------ READING TEXT

Now on to the topic of Blessed John Henry Newman and his theory and practice of preaching. For a minute let's imagine what Bl. John Henry would have thought if he were moved in a H.G. Wells time machine from the church of the Brompton Oratory to a typical Catholic parish in the U.S. in the year 1975. There he would encounter 10-minute amplified homilies (what is that?), talking in Church, applause, and guitar masses with their childish tunes and saccharine lyrics. He would see the priest assuming the role of emcee, facing the people, adding his own words to the Canon of the Mass, and venturing out from the altar into the congregation, possibly dressed as a clown, to shake hands. And the list goes on.
It is all too painful to contemplate, and at this juncture almost difficult to believe that most of us lived through it. Happily John Henry did not witness this, or perhaps he would have apostatized back to the Anglican Community he had left in 1846.
Newman was quite possibly the greatest Catholic preacher in English in the history of the Church up to this day. In my opinion he achieves this ranking not only because of the effect his preaching had on congregations (and readers of his sermons) in his own time, but also because of his enormous influence on the other great preachers we are examining in this seminar, i.e., Msgr. Ronald Knox and Venerable Fulton Sheen. These men were great preachers, but with all their talents and all their particular gifts, there is in their own preaching perhaps something somewhat derivative of Newman's writing and his sermons, which they had undoubtedly read and, consciously or not, allowed to play at least a role in their own writing's content and style.
As you may know, when Blessed John Henry at long last became a Cardinal, he chose as his motto or seal "Cor ad cor loquitur" ("Heart speaks to heart"), appropriated from St. Francis de Sales, who easily could have been included in our seminar as a great preacher if we had had the time.
Newman was a prodigious preacher of sermons, and let's remember we are not talking about 15-minute homilies but rather half-hour or even hour-long sermons that were painstakingly composed by a man that—so the legendary critic and author Lionel Trilling once told me—was the greatest prose stylist of the English language.
To give you an idea of the extent of his output, in his first 20 years as an Anglican minister, he preached over a thousand of these carefully crafted sermons.
Keep in mind that Newman was a genius with an incredible capacity of memory. He basically had memorized the Bible in the glorious King James translation and had read the works of virtually all the Fathers of the Church in their original languages before he was 21. He indeed had the "Imperial Intellect," as one of his biographers put it.

------------
------ RECORDED INFORMATION

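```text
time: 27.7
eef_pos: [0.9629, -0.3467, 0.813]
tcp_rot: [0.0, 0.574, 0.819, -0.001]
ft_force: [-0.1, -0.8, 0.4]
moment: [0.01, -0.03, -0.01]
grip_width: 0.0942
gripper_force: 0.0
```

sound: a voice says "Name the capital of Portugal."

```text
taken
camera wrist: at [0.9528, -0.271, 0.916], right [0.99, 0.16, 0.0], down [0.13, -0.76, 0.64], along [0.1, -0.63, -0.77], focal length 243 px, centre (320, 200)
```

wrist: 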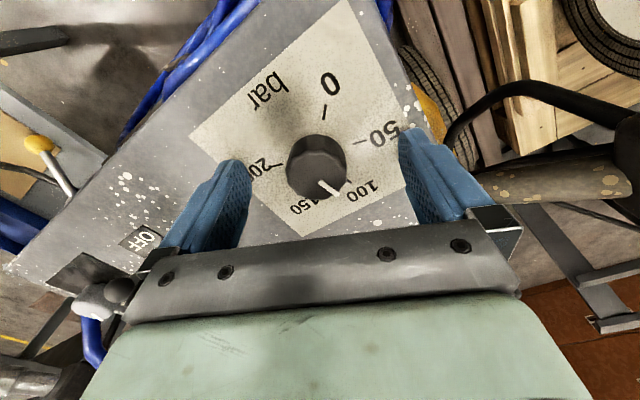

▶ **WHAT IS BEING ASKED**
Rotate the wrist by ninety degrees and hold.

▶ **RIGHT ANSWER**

------------

▶ **WHAT IS BEING ASKED**
Pick up the reading text at the point where it stops and go on.

▶ **RIGHT ANSWER**
But how did he preach? And what was its effect? Listen to the impression he left on one witness:
For a few moments there was breathless silence. Then, in a low, clear, voice, of which the faintest vibration was audible in the farthest corner of St. Mary's, he said, "Now, I bid you recollect that He to whom these things were done was Almighty God." It was as if an electric stroke had gone through the church, as if every person present understood for the first time the meaning of what he had all his life been saying. I suppose it was an epoch in the mental history of more than one of my Oxford contemporaries.
One of his contemporaries described it this way:
Newman spoke without Vehemence, declamation or display of argument. Newman had an unusual style of delivering his sermons that took some time to get used to: every separate sentence or at least each short paragraph was spoken rapidly, but with great clearness of intonation, and then at the end and as he closed there was a pause for nearly a half minute. It took some time to get over this but, that once done, the wonderful charm began to dwell upon you.
Newman was not what we would call a charismatic preacher; he kept his eyes fixed upon the manuscript, never moving, never looking at his congregation, or varying the tone or inflection of his voice. Nonetheless he gained a reputation as perhaps the most intellectual, spirit-filled, and gifted preacher of his day.
All of this must be understood in the context of a carefully thought-out theory of the relation of the preacher to the audience and the place of the sermon in the religious services. Above all it was a rejection of his early Evangelical beliefs. He decried the emotionalism and self-display of Evangelical preaching. For him the Cross of Christ was a mystery to be treated with deep reverence.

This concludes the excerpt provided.